I've definitely noticed that I write a lot faster when I have the entire scene (even pieces of dialogue) in my head already. When I have a scene where I know only the beginning and end, I go a lot faster trying to come up with points B through Y.

The small notebook is a good idea. Sometimes I'll write my ideas in the margins of the notes I write during lectures. I usually never use them :) But it keeps me awake!

All in all, I'm a bit afraid I'll never finish the first draft because I won't be happy until everything is perfect... This is something I need to work on!

Anne R. Allen said...

You guys are all awesome! Congrats and thanks for the tips.

Amy Henry said...

I have loved doing Nano this year. For some reason the words just kept flowing out of me. I did it last year and won as well but this years experience was far more enjoyable. I think it was in part the fact that I have some idea what I am doing this year.

I have begun to surround myself with people who find value in writing and do not think I am crazy. I do not feel so isolated.

I have also begun to take writing more seriously and have been setting aside time every day to write anything, or read about writing well. I have found that all of this helps.

I am a bit worried that now that I have reached the 50,000 word mark (Yes I am the Goddess Theresa referenced. Thanks by the way) I am scared that I might lose the drive to continue. I will have to start imposing deadlines on myself and force myself to be honest.

Theresa and Alicia have fun on your trip and dont work too hard.


Coolkayaker1 said...

I didn't make my Nano goals for this, my first try. Chris Baty says, No Plot, No Problem. I say, No Plot, Gigantic Problem.
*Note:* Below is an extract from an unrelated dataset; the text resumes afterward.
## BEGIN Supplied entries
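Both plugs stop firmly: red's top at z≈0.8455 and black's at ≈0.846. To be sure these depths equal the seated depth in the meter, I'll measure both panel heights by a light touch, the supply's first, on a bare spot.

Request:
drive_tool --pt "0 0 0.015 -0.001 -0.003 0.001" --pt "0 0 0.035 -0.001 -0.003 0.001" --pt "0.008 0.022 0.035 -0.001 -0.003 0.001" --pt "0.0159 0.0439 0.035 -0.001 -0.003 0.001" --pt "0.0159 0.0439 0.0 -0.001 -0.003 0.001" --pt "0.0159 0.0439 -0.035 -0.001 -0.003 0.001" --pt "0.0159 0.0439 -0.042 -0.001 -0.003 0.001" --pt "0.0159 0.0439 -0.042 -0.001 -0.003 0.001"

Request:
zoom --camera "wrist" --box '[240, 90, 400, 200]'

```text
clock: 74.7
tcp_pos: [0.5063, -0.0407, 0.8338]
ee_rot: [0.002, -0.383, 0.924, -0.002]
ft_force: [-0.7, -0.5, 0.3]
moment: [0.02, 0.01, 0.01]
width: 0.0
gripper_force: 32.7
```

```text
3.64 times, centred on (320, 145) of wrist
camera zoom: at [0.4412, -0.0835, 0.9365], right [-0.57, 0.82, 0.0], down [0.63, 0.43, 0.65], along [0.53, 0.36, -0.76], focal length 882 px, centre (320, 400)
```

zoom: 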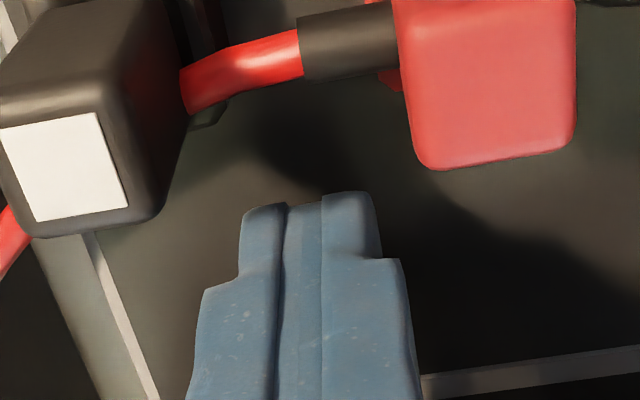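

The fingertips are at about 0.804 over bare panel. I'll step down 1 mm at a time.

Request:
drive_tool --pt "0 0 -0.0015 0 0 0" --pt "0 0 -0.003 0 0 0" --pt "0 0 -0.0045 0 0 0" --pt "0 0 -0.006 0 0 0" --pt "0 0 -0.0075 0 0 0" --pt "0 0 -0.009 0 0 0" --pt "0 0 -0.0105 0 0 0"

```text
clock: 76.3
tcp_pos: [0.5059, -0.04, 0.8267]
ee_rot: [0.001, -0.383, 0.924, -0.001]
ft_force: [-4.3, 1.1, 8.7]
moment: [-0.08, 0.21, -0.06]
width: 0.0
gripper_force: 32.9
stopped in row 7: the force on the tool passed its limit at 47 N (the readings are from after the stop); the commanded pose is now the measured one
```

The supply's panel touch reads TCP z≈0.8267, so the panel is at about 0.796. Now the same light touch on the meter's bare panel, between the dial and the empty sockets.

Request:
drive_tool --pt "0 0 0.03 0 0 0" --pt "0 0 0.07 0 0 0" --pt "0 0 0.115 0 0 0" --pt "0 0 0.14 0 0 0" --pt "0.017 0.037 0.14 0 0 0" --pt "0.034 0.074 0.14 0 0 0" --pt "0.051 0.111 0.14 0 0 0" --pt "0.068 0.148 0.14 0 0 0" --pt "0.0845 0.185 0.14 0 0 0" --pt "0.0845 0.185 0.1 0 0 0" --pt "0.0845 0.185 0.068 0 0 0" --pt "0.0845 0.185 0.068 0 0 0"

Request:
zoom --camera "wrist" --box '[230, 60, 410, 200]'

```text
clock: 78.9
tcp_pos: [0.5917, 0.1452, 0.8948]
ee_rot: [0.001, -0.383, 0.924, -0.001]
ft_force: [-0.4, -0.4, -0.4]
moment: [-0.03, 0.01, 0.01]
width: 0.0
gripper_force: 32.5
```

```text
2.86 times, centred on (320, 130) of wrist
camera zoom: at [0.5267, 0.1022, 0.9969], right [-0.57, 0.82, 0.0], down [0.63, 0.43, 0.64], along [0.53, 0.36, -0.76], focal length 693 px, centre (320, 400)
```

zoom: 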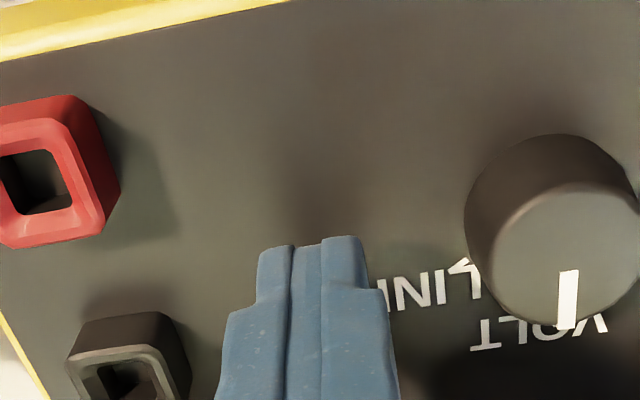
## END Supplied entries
I look forward to your online Sentences Course Dec 1-14 to get me up and going for my new writing goals in 2011.

carrie said...

I made my nano count last Thursday, and finished the book on Saturday....random characters started appearing toward the end, but I slipped them in, let them play around a bit then promptly forgot about them. Oh, and the location seemed to vary from Italy to Hawaii...=) We'll see what all happens with the rewrite.